[Start TEXT EXCERPT]
A figueira, como a vinha e a oliveira, é uma das árvores que representam a abundância no universo bíblico e na tradição judaico-cristã. Há os que, fazendo sua exegese, acreditam que era uma figueira a árvore do Bem e do  Mal, já que foi com folhas de figueira  que Adão e Eva cobriram seus sexos assim que tiveram consciência da gravidade de sua desobediência. As figueiras formam uma enorme família vegetal, dividida em 75 gêneros e 3 mil espécies. Dizem que Buda se sentava à sombra de uma para falar aos seus discípulos. Mas era de outro tipo, diferente das que aparecem em parábolas protagonizadas por Cristo no Novo Testamento. A árvore em cuja sombra Buda fazia suas reflexões seria a nossa figueira brava, cujos frutos são comidos apenas por animais.
 
Os Evangelhos, enquanto textos, são ricos em imagens naturais. Sendo Israel na época uma sociedade agrícola, é perfeitamente natural e até mesmo esperável que muitos dos exemplos, ilustrações, comparações e metáforas usadas pelos profetas e apóstolos, bem como pelo próprio Jesus, fossem ligadas a esta vivência. Foi na véspera de um dia como o de hoje,  que relembramos como  Domingo de Ramos, que Jesus Cristo, tendo saído de Betânia rumo a Jerusalém, parou num lugar chamado Betfagé.  Dali enviou seus discípulos para encontrarem um jumento, que montaria para entrar triunfalmente em Jerusalém.
 
O nome do povoado, Betfagé, significa “lugar de figos”, ou seja, ali existiam muitas destas árvores. E foi ali, tem-se como certo a partir das Escrituras, que sentindo fome  Cristo buscou frutos numa figueira. Os evangelistas Marcos  e  Mateus citam, com sutis variações,  este episódio que serviria de suporte para uma das mais enigmáticas passagens do Novo Testamento. Jesus busca figos na árvore que, segundo Marcos,  “não tinha senão folhas, porque não era tempo de figos”. Então, a amaldiçoa,  e ela seca. No dia seguinte, Pedro comenta: “Olha, mestre, secou a figueira que amaldiçoaste”. A pequena narrativa  tem suscitado dezenas de interpretações , e todas acabam recaindo na transcendência ao avaliar o binômio fecundidade/ esterilidade.  
 
Esta é uma página para assuntos culinários, mas de vez em quando me permito viajar. Até porque li recentemente que um  chef espanhol deve lançar até o final do ano livro com  o cardápio dos judeus da época de Jesus. Sua pesquisa segue alentada e ele já antecipou que ao lado de cordeiros, peixes, lentilhas, trigo, tâmaras  e pães, aparecem figos e mel. 
 
O mel  é alimento conhecido na Palestina desde tempos imemoriais. A sobejamente descrita Canaã  como “terra onde mana leite e mel”, indica que as abelhas eram bem numerosas nesta época, naquele lugar. O clima quente e a abundância de flores continuam a fazer dele espaço apropriado para a grande população de abelhas. São vinte mil variedades e a apicultura tornou-se muito popular no século XXI.  A espécie mais comum é uma abelha escura chamada Apis mellifica syriaca; mas não é a ela que se referem as passagens bíblicas. O mel comido por João Batista no vale do Rio Jordão ou o que alimentou Jonathan na sua campanha militar, por exemplo, era produzido por abelhas silvestres.
[End TEXT EXCERPT]
Locate "Os Evangelhos, enquanto" and "triunfalmente em Jerusalém." in the text excerpt, and write out these words with everything between them.
[Start DATA EXTRACT]
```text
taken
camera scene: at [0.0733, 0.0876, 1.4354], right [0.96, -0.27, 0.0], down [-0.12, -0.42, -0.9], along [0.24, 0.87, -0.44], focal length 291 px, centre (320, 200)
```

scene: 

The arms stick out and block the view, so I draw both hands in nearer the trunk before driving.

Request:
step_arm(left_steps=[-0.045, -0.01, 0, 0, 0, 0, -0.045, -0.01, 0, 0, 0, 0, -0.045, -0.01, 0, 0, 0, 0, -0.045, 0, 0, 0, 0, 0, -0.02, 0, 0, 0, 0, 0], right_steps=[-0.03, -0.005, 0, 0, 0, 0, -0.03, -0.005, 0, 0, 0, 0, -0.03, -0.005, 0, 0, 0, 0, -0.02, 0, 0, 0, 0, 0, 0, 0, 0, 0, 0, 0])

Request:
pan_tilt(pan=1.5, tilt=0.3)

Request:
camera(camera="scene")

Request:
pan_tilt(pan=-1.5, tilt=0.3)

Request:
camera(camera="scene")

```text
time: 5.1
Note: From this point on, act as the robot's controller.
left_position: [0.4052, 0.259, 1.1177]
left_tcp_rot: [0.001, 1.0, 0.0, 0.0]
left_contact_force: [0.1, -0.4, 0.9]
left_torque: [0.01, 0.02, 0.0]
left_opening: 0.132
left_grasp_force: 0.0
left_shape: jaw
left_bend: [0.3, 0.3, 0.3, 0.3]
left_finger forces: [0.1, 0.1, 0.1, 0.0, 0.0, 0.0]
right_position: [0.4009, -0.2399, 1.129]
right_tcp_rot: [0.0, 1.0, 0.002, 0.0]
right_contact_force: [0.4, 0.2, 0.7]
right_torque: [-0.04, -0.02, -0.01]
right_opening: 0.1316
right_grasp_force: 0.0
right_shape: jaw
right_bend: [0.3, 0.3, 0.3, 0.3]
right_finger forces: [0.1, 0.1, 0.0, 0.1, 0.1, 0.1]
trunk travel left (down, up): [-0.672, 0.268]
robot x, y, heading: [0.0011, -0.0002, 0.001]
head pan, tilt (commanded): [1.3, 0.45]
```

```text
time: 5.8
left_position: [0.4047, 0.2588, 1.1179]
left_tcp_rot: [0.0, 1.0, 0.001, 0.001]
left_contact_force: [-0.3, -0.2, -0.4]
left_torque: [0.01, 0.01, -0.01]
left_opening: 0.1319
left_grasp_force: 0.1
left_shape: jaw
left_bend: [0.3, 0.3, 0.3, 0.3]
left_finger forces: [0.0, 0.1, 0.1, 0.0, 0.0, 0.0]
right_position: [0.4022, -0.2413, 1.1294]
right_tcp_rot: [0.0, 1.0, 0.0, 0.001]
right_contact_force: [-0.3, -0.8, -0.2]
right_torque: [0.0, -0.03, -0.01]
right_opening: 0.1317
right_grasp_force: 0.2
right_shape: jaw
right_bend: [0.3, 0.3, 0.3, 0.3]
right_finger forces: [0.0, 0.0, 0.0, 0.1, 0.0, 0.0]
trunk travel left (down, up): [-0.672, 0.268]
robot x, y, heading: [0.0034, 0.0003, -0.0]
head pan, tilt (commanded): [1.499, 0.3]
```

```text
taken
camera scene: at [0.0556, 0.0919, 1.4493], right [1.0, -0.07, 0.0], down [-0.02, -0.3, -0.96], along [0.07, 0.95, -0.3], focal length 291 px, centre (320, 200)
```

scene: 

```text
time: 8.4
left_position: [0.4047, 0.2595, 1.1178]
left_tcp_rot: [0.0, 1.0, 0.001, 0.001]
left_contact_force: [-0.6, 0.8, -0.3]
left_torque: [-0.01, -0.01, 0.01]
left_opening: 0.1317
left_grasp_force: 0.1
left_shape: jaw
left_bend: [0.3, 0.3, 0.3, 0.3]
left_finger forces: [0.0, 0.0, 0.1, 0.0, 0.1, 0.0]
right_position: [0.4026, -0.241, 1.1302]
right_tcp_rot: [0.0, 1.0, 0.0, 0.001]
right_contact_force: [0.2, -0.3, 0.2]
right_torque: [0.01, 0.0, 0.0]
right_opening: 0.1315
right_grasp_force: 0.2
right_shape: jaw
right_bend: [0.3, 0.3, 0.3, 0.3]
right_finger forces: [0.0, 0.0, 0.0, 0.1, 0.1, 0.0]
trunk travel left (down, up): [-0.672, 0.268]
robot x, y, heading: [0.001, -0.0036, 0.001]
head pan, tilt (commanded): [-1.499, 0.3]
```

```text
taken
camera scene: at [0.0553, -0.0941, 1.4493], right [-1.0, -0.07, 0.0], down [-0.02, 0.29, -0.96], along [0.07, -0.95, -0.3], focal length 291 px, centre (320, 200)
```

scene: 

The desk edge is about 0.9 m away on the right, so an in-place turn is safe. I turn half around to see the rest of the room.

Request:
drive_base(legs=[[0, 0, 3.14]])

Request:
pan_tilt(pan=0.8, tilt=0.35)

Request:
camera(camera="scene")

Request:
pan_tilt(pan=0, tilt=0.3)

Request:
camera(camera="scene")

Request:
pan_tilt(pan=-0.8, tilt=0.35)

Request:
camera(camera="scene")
[End DATA EXTRACT]
◆ OUTPUT FOR THIS TASK
Os Evangelhos, enquanto textos, são ricos em imagens naturais. Sendo Israel na época uma sociedade agrícola, é perfeitamente natural e até mesmo esperável que muitos dos exemplos, ilustrações, comparações e metáforas usadas pelos profetas e apóstolos, bem como pelo próprio Jesus, fossem ligadas a esta vivência. Foi na véspera de um dia como o de hoje,  que relembramos como  Domingo de Ramos, que Jesus Cristo, tendo saído de Betânia rumo a Jerusalém, parou num lugar chamado Betfagé.  Dali enviou seus discípulos para encontrarem um jumento, que montaria para entrar triunfalmente em Jerusalém.